18. Optionee's Rights as Shareholder; Participant’s and Board Member.

(a) An Optionee shall have no rights as a shareholder of the Company with respect to any shares subject to an Option until the Option has been exercised and the certificate with respect to the shares purchased upon exercise of the Option has been duly issued and registered in the name of the Optionee.

 (b) Nothing in the Plan shall be deemed to give an Outside Director any right to a continued position on the Board nor shall it be deemed to give any person any other right not specifically and expressly provided in the Plan.

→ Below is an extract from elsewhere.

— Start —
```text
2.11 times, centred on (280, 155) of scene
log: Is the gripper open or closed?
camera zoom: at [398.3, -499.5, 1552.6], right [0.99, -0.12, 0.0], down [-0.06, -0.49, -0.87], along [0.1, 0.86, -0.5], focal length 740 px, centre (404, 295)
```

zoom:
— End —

19. Termination and Amendment. The Board may at any time terminate or amend the Plan as it may deem advisable, except that (i) the provisions of the Plan relating to the amount of shares covered by Options, the exercise price of Options or the timing and amount of Option grants or exercises shall not be amended more than once every six months, other than to comport with changes required by the Code, ERISA or the rules thereunder; and (ii) no such termination or amendment shall adversely affect any Outside Director with respect to any right which has accrued under the Plan in regard to any Option or Cash Award granted prior to such termination or amendment. Any termination of this Plan will terminate the obligation of the Company to grant any Option or Cash Award scheduled to be granted after the date of such termination.

20. Sunday or Holiday. In the event that the time for the performance of any action or the giving of any notice is called for under the Plan within a period of time which ends or falls on a Sunday or legal holiday, such period shall be deemed to end or fall on the next date following such Sunday or legal holiday which is not a Sunday or legal holiday.